INSTRUCCIONES PARA VIVIR

Hace unos días oí por la radio una noticia que me llamó poderosamente la atención: a los funcionarios recién incorporados a su trabajo en el Ayuntamiento de Madrid se les suministran unos planos para que puedan orientarse por el laberíntico Palacio de Telecomunicaciones, y sean así más cortos y efectivos sus desplazamientos de despacho a despacho, o sus incursiones a la cafetería o los servicios. De inmediato, acudió a mi mente un libro leído hace poco, El Palacio de los Sueños de Ismaíl Kadaré, en el que el protagonista se pierde una y otra vez en sus evoluciones por el Tabir Saray, nombre turco del edificio que da título a la novela.

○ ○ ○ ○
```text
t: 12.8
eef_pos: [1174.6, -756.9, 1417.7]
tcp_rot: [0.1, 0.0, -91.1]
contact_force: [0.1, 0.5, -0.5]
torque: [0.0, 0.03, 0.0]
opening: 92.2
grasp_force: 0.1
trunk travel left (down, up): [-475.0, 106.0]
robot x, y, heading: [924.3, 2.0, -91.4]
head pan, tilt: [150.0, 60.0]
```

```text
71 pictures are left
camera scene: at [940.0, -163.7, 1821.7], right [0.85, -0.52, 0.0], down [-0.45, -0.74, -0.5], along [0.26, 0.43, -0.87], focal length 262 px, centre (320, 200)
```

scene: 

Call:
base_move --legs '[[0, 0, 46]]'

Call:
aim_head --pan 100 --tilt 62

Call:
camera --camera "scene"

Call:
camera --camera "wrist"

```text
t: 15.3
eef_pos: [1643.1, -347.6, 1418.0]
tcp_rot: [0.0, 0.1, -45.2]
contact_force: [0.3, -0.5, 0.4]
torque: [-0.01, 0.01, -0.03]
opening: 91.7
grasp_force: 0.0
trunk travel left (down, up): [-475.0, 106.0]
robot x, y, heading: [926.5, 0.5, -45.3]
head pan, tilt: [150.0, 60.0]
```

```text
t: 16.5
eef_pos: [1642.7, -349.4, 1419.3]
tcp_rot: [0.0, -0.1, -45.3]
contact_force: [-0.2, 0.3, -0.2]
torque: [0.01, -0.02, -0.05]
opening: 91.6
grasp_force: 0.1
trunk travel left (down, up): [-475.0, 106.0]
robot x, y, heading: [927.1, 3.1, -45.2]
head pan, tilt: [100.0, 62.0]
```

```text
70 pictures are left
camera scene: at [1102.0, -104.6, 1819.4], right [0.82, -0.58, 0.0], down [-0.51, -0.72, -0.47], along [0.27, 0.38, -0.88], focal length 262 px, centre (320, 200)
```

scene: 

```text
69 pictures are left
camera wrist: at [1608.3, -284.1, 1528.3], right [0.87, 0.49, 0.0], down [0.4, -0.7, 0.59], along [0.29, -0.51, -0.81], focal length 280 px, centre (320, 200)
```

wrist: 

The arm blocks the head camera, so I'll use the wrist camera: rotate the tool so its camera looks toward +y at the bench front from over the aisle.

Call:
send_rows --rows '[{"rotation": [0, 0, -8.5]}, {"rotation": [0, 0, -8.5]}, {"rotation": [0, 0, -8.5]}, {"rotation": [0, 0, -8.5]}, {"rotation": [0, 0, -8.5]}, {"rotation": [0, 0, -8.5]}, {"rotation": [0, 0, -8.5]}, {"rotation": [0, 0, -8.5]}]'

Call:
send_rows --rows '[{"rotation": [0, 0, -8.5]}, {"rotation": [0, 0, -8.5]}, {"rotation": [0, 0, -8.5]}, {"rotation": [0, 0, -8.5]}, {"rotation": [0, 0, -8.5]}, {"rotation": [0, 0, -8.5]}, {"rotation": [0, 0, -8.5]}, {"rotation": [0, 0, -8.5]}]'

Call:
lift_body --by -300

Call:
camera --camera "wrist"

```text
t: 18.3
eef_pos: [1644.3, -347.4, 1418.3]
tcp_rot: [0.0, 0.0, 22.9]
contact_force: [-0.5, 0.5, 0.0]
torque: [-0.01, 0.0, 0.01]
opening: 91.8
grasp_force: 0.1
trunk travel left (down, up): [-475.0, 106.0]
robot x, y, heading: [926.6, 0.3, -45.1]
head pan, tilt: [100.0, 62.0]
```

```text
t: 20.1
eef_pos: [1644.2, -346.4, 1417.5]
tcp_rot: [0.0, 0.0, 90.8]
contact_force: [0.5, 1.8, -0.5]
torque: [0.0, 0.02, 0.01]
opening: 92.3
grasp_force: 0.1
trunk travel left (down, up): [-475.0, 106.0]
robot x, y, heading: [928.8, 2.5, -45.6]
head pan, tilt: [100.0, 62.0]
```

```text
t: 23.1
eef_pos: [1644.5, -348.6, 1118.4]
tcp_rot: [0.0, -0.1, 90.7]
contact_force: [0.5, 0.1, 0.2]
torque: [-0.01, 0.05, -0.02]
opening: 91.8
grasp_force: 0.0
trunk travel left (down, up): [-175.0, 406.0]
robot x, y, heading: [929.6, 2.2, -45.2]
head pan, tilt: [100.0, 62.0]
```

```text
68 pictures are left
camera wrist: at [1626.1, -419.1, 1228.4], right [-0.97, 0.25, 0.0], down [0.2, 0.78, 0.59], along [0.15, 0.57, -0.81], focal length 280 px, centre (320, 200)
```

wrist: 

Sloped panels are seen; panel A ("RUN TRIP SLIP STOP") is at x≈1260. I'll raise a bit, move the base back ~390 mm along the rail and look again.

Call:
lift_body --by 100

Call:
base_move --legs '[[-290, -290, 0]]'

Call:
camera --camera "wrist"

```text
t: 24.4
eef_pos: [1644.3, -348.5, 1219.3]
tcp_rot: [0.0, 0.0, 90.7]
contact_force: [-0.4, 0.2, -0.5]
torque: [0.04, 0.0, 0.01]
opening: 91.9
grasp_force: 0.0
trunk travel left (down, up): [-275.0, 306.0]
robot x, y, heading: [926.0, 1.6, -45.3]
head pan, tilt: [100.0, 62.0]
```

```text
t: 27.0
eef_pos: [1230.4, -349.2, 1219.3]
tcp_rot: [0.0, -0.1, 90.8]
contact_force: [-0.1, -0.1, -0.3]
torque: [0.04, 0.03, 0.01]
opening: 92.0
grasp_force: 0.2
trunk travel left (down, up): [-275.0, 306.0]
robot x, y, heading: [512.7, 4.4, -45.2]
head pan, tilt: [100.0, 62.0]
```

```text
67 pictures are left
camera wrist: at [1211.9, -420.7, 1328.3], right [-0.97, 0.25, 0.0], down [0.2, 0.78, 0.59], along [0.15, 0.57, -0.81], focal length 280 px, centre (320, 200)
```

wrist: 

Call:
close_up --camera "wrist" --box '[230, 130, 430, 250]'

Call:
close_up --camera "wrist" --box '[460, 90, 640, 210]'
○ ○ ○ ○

El Palacio de los Sueños cuenta la historia de Mark-Alem desde su primer día de trabajo en una institución destinada a recopilar, clasificar e interpretar los sueños de todos los súbditos del Imperio Otomano, con el fin de encontrar aquellos que supongan una amenaza al poder del Sultán. El edificio en el que transcurre el misterioso trabajo de los cientos de funcionarios encargados de tan trascendental tarea parece él mismo extraído de una pesadilla: larguísimos pasillos, corredores intrincados, escaleras que no conducen dos veces al mismo lugar, ruido de misteriosos pasos que se pierden en lontananza y que no parecen responder a una causa humana, y de repente, la visión fugaz de una enigmática comitiva de personajes que desfilan portando un ataúd. Como no podía ser menos dada la ideología de su autor, la novela se suele interpretar como una metáfora demoledora del poder opresor de la dictadura y de su afán por controlar hasta el último resquicio de los pensamientos e iniciativas del pueblo. Pero hay algo más en esta novela terrible, una interpretación más amplia que nos engloba a todos, nacidos o no con la libertad de pensar.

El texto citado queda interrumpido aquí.